Right now if you show up at the library most evenings, it’s closed. On Monday, the library is closed all day. Hours of service are down to 44 a week, from 57 a week. We have the shortest hours of any public library system in the four-county Portland region. And when hours are cut back, so are activities we count on for kids, students, families, job-seekers, senior citizens and more.

Even the budget for new books and materials has been reduced.

The library must make periodic cuts to hours and services because it relies on temporary funding. The roller-coaster system of funding available to the library means we don’t know from year to year what hours and services we will have.

Those services make a real difference:

More than 17,000 different library classes and events were held for youth each year. And more than 255,000 youth participated in library programs.

Library story times served nearly 120,000 young children last year.

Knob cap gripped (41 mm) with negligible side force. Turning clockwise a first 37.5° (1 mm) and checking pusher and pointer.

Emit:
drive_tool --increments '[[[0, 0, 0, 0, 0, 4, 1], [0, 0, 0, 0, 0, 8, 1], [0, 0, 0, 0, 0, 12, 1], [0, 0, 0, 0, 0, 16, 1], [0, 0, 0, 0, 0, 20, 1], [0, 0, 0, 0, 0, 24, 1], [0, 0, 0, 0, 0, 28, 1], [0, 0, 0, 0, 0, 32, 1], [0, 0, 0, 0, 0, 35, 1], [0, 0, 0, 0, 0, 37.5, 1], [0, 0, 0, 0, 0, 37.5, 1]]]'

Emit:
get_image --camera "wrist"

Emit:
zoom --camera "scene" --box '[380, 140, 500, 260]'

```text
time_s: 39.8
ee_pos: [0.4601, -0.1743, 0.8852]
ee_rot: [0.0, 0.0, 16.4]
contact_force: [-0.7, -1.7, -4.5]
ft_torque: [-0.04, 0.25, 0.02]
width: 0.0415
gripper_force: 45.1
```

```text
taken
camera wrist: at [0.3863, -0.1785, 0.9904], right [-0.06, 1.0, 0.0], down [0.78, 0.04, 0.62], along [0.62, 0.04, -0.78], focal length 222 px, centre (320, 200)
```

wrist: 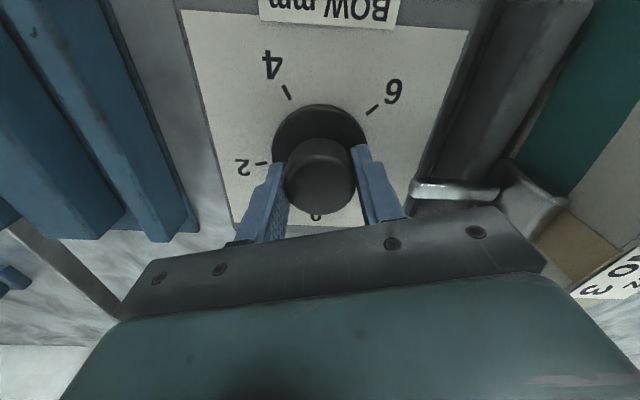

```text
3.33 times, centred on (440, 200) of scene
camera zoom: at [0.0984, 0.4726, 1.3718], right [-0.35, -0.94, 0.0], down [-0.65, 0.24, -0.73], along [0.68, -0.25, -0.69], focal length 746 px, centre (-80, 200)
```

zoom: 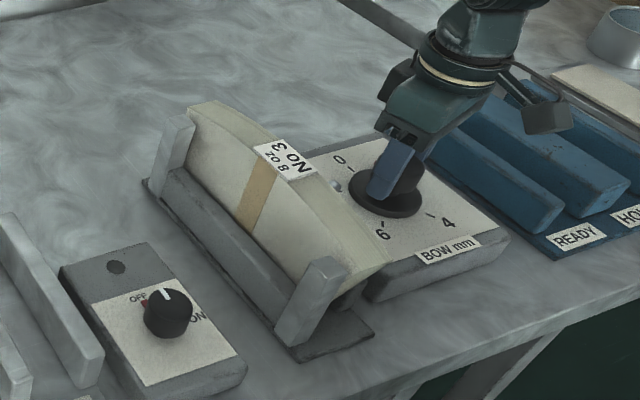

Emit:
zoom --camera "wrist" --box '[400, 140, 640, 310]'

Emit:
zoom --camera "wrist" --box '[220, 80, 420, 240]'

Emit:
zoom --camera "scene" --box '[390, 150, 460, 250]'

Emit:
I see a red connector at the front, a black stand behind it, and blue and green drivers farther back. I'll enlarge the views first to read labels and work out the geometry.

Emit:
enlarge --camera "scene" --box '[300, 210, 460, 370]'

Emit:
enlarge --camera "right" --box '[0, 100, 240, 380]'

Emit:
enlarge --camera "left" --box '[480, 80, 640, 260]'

Parents are offered classes to show them how to teach their kids to read.

The library’s School Corps program connects students and educators with the resources of the public library — directly serving 48,000 students in the last year.

Library staff create materials, gather books and provide support to more than 1,500 individual teachers.

The library serves 26,000 individual children and parents at risk for low literacy, and assists in preparing children to start school ready to learn.

The libraries provide homework help after school to students, giving them a safe and structured place to go.

The library is one of the sole sources of computers for those who don’t have them at home, and provides classes for how to use them.

Job seekers get important help from the libraries — how to search for a new or better job; how to interview and write a resume.

Library books are sent to senior citizens and the homebound — more than 200,000 a year.

Services this important need a stable source of funding and that is exactly what a local Library District would provide. Passing Measure 26-143 would restore the library hours and staff needed for services, programs and activities in all 19 libraries. Just as important, it provides permanent, reliable funding for a permanent, important service used by the entire community.

Funds for the library district will replace the current library levy so we won’t pay that anymore. The typical homeowner will pay an additional $49 a year above what they already pay for libraries.

Approving the library district will not create a new layer of government: the Multnomah County Commission remains the library district’s governing body.

It will also retain the accountability and good value we have always gotten from our libraries. Our library system currently receives annual financial audits and periodic performance audits from the independently elected auditor, and so will the library district. And three independent bodies will continue to review the library budget.

It’s a straightforward choice: Creating a library district will provide stable, dedicated funding and will both restore the cuts and prevent them into the future.

So please vote yes, so our library can be there for all of us.

Brian Wilson is committee chairman for the Libraries Yes campaign supporting Measure 26-143.